RLM also keeps track of which license servers in its license path list have an ISV’s server running on them. If either there is no ISV line for that ISV in a local license file, or an attempt is made to check out a license from a server and the RLM server returns a status indicating that this ISV is not present, then the server is flagged as not having that ISV server.

In a multi-server environment, it doesn’t make sense for an application to repeatedly attempt checkouts from servers that are known not to be serving its licenses. So, application developers may choose to “skip” these license servers. Note that by default, RLM will attempt all operations on all servers.

Idle Timeouts and Heartbeats

Most users want the license server to reclaim licenses from applications that become idle for too long. This ensures maximum utilization of floating (shared) license pools.

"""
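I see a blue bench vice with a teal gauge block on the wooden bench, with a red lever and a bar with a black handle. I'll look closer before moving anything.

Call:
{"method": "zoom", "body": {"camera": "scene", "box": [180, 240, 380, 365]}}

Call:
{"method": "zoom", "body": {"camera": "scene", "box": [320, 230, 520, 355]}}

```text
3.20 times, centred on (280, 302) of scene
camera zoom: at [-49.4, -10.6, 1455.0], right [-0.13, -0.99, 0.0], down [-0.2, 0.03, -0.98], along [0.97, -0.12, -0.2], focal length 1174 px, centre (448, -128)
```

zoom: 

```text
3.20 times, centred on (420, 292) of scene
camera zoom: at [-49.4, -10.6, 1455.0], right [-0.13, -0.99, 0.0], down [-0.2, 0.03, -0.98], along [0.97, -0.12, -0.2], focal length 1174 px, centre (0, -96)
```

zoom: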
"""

The RLM license server expects to hear from client applications periodically as a way for applications to tell the server that they are still active. Normally, this is done by sending “heartbeats” from clients to the server either automatically or under the direct control of the application itself.

Some software vendors may decide to inform the server that an interactive application is idle while waiting for user input. This allows the application’s license to be reclaimed by the server when the application waits too long for user input. When the user eventually “wakes up” the formerly idle application, it will attempt to reclaim any lost licenses from the server.

When licenses are timed out by the server, they are essentially checked back into the pool for use by others.  This event can be recorded in a server report log, if desired.

User Control of Idle Timeouts

An end-user can specify a TIMEOUT value for any idle license. If the license remains idle for this amount of time, the license server performs an automatic check-in of the license and informs the application (if it is still running).

Software vendors can set a MIN_TIMEOUT keyword in a license that specifies the lowest value that an end-user can set for the timeout value of a license. If not specified in the license, the RLM default minimum of 3600 seconds (1 hour) is used.